The second highest deviations are observed for the method assuming known principal stress directions (Eq. 9). Most of the selected measured points in this work show principal stress directions deviating from measured directions. Comparing Figs. 8 and 9, the deviations of the results are independent of the evaluated principal stress direction but depend on the found principal stress differences. Figure 8 shows that results evaluated with this method are in good agreement with results evaluated with other methods for lower stress differences. The results for measured points with larger stress differences deviate with results of other methods.

The third highest deviations regarding principal stresses are observed for stresses evaluated with the simplified method (Eqs. 17–21), see Fig. 8. Regarding the principal stress directions, this method is in good agreement with the method using three measured directions (Eqs. 14–16), but deviate from the method using four measured directions, see Fig. 9.

7 Conclusion

In Sect. 3 different methods for evaluating principal stresses with measured data using SCALP are introduced. Firstly, a method assuming isotropic stress state which only need one measured direction to identify principal stresses is described. Secondly, a method using measurements in principal stress directions is introduced. In Sect. 3.3 two methods using three measured directions and a method using 4 measured directions are described. In order to compare these methods, principal stresses were evaluated by four methods for 18 stress states in four-point bending test and by five methods for unloaded thermally tempered glass.

Summarizing the measurements in four-point bending test, these measurements show that the results evaluated with the method assuming known principal stress directions (Eq. 9) show results in good agreement with the other methods, when the principal stress directions are assumed correctly (setup 1). For the case of incorrectly assumed principal stress direction, as simulated with setup 2, the results deviate from results evaluated with other methods. This fits well with the theory described in Sect. 3.1. As for this method the measured directions are assumed to be equal to the principal stress directions, the contribution of \({\tau }_{xy}\) is neglected, see Eq. 5. In setup 1 this is the case, in setup 2 this is not the case.

The method using four measured directions (Eqs. 11–13) and the method using three measured directions (Eqs. 14–16) show similar results, independently of the setup, regarding principal stresses. Regarding evaluated principal stress directions, the results deviate independently of the setup. Both methods are able to identify the non-isotopic stress state with unknown principal stress directions. Little deviations regarding principal stresses are to be expected. For the method using four measured directions, the contribution of \({\tau }_{xy}\) is neglected, when evaluating the stresses \({\sigma }_{x},{\sigma }_{p},{\sigma }_{y}\) and \({\sigma }_{q}\). The method using three measured directions (Eqs. 14–16) does not neglect \({\tau }_{xy}\) when evaluating the principal stresses. It is not clear which of the methods give results with higher accuracy.

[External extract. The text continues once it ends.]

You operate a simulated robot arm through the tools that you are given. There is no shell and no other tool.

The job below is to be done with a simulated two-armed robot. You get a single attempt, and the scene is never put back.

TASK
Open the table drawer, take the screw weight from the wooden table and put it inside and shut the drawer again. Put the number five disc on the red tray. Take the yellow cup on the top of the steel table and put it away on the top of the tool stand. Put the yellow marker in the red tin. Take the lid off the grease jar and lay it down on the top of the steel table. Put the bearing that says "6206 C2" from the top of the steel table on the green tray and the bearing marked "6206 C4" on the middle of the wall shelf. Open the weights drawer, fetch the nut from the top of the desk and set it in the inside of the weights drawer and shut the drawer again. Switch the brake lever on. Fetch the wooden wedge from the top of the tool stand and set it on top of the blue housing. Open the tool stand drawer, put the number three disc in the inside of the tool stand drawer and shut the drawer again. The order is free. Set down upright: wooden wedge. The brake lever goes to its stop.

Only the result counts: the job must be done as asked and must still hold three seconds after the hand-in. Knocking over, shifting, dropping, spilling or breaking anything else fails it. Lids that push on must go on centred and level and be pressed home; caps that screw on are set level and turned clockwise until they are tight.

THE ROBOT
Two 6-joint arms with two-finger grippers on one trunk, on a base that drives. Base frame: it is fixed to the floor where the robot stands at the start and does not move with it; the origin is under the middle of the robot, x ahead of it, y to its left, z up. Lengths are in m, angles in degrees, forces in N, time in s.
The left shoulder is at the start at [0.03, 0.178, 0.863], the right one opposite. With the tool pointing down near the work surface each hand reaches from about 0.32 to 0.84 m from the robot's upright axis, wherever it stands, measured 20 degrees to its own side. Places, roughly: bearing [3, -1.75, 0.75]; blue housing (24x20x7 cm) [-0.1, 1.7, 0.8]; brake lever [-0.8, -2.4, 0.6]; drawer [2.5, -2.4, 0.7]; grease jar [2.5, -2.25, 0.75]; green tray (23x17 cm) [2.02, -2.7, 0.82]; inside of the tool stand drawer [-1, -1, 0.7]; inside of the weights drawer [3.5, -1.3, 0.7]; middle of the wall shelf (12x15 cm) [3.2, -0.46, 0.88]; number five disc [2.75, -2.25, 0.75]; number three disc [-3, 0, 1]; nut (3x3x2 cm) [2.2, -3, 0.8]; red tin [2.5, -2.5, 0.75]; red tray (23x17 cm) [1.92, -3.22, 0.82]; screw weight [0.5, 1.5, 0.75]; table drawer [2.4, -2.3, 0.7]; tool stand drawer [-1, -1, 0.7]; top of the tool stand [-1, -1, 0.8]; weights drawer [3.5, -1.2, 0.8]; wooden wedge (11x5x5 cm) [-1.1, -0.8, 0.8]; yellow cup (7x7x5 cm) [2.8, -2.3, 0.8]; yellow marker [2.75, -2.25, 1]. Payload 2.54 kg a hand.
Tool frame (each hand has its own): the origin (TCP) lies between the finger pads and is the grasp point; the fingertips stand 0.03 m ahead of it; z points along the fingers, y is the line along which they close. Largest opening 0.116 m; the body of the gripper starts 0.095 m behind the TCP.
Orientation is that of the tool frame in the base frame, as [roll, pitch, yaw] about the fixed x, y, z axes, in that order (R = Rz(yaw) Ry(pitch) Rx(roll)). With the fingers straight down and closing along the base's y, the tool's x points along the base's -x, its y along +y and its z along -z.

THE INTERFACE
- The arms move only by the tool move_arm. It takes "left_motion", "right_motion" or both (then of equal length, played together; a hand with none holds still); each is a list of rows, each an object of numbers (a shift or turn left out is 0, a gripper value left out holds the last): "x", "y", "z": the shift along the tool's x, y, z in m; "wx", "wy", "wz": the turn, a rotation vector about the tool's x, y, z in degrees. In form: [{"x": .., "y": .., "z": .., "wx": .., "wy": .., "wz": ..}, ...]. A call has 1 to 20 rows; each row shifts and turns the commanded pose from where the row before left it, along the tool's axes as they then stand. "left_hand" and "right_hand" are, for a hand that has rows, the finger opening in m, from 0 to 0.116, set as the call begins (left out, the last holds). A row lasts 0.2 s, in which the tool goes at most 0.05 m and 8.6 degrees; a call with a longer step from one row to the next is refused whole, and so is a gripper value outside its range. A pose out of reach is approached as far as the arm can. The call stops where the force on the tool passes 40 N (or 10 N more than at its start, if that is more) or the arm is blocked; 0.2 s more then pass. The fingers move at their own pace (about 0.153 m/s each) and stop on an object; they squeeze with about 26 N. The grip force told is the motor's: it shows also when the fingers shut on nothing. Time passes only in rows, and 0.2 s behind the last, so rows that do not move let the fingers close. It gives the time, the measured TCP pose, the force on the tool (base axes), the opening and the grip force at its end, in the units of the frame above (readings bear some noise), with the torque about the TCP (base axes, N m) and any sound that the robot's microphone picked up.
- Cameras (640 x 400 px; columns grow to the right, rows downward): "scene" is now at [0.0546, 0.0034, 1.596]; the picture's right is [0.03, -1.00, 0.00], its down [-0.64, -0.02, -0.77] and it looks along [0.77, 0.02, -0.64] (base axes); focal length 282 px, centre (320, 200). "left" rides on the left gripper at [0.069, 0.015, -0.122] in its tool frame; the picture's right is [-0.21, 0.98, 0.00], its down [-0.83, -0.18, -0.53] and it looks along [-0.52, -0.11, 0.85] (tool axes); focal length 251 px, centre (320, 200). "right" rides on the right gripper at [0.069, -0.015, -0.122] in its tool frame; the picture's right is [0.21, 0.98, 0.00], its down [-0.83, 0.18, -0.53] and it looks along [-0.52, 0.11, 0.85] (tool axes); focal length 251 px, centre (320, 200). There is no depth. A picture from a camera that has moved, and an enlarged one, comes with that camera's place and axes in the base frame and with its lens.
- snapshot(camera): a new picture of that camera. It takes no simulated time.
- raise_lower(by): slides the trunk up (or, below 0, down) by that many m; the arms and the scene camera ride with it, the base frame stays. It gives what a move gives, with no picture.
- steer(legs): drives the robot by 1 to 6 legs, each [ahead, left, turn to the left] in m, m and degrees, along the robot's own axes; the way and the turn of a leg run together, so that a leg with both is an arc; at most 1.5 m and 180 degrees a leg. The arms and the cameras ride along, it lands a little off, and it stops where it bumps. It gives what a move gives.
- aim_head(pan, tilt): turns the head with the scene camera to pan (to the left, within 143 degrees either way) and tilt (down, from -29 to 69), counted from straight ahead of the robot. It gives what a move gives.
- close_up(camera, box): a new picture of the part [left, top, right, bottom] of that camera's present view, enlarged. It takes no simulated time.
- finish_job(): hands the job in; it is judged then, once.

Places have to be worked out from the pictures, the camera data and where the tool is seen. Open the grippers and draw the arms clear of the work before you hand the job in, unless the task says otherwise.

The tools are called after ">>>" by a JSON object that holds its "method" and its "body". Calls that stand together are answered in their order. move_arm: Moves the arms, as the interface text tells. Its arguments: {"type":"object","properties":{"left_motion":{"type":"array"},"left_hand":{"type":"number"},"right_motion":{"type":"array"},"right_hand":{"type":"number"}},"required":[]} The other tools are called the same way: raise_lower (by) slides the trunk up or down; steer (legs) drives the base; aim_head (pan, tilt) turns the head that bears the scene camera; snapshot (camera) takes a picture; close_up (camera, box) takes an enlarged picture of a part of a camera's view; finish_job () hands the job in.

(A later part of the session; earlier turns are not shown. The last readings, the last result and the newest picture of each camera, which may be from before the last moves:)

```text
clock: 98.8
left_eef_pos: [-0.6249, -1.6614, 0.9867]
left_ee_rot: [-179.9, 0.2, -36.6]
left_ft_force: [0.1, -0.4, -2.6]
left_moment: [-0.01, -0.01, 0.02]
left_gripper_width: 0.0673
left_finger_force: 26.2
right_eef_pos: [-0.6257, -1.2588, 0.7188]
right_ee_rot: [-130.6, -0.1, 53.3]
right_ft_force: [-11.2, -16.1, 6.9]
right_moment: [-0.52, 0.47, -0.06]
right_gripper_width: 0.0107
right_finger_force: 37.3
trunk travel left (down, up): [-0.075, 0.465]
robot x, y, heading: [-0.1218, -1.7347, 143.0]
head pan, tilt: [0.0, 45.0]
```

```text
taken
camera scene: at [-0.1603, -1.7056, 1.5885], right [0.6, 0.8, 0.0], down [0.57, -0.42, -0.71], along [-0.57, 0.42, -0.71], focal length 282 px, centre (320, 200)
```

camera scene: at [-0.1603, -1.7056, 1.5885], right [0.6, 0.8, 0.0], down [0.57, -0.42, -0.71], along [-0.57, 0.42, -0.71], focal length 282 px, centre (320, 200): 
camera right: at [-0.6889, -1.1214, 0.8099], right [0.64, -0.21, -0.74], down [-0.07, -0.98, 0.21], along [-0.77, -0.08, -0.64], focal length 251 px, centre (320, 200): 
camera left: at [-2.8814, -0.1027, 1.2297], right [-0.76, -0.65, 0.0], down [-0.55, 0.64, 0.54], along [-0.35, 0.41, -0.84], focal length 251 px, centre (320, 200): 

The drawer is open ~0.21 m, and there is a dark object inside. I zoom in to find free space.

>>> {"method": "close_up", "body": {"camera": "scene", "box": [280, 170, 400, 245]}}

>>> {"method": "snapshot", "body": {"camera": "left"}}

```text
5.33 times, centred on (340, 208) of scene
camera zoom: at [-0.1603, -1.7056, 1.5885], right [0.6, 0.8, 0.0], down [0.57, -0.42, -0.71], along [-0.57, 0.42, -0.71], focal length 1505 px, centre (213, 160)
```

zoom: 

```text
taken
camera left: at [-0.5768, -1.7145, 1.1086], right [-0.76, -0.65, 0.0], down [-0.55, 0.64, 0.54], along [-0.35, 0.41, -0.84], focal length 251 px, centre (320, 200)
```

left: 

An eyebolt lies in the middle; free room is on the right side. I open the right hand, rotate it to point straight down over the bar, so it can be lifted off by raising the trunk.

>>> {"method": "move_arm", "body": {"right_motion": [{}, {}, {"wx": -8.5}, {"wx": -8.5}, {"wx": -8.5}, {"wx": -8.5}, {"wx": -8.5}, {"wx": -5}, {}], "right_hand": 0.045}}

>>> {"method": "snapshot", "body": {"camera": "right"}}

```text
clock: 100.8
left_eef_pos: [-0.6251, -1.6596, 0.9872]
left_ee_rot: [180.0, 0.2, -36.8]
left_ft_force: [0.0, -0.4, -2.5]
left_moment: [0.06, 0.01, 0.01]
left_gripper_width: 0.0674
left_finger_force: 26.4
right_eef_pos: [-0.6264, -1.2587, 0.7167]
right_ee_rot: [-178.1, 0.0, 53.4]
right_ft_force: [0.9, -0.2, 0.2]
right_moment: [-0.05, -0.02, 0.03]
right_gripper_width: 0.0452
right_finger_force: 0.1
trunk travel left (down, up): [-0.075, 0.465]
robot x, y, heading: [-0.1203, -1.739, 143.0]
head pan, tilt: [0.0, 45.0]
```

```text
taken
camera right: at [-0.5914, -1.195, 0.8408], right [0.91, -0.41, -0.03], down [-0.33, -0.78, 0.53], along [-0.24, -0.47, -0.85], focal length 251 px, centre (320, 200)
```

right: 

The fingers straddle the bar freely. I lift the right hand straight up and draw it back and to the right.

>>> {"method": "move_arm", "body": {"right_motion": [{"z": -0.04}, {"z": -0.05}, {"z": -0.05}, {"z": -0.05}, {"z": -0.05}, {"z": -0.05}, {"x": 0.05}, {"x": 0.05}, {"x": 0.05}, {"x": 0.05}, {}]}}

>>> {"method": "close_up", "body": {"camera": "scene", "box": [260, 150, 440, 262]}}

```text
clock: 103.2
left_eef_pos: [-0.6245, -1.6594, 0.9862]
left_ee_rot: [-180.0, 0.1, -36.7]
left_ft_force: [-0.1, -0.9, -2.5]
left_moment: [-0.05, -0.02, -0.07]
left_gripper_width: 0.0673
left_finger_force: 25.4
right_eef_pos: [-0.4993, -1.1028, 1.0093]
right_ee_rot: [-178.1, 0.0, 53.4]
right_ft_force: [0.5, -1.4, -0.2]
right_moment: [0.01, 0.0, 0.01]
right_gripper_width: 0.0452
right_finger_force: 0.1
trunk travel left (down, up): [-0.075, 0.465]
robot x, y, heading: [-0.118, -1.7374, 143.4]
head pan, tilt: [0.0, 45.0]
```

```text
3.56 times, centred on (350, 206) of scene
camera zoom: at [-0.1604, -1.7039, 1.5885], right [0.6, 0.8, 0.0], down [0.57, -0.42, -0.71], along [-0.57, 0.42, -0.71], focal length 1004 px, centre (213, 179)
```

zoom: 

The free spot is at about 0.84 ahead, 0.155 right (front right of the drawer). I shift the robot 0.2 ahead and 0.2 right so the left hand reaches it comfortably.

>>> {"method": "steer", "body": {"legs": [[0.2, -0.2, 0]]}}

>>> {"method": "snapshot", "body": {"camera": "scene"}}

For the simplified method the deviations of principal stresses are larger with larger applied load independently of the setup. The evaluated principal stress directions are in good agreement with method using three measured directions (Eqs. 14–16). The higher deviations in principal stresses result, because when evaluating \({\sigma }_{x},{\sigma }_{p}\) and \({\sigma }_{y}\), isotropic stress states are assumed for each measurement. The agreement in principal stress directions with the method using three measured directions (Eqs. 14–16) could follow from the fact that the same 3 measurements are used here.

Overall, the methods that include more assumptions that reduce complexity of the task, show larger deviations to the methods that include less assumptions. Standard deviations for the measurements in four-point bending test do not exceed \(2.0\) MPa.

Also, for measurements on unloaded thermally tempered glass, methods including more assumptions to reduce complexity of the task, show larger deviations. The highest deviations shows the method assuming isotropic stress state (Eq. 7), followed from the method assuming known principal stress directions (Eqs. 11–13). The simplified method (Eq. 17–21) shows deviations, which are smaller to the methods named above. Standard deviations regarding the different evaluation methods do not exceed \(2.8\, \mathrm{MPa}\).

As a conclusion, the user should think about the current stress state and principal stress directions before performing SCALP measurements. In dependency of needed accuracy of the measurement and available time, an evaluation method can be chosen. The more directions need to be measured, the more time is necessary. By assuming an isotropic stress state, only one direction must be measured, but the result could over- or underestimate the current stress state.

In this work evaluated stresses using the methods described in Sects. 3.3a and b showed good agreement. Advantage of the method described in Sect. 3.3b is, that only three measured directions are needed in comparison to four measured directions. The simplified method described in Sect. 3.3c showed larger deviations from expected results. This shows, that the retardation measured always depends on principal stresses in the plane perpendicular to the laser beam and not just on the stress perpendicular to measured direction. Care should be taken when SCALP measurements are interpreted.

In the experience of the authors, deviations because of badly fitted polynomic functions and the conditions applied to this function have a large influence on evaluated stress. Also, large reflections on glass surface can lead to higher deviations. In order to get good measurement results, care should always be taken to reduce theses errors.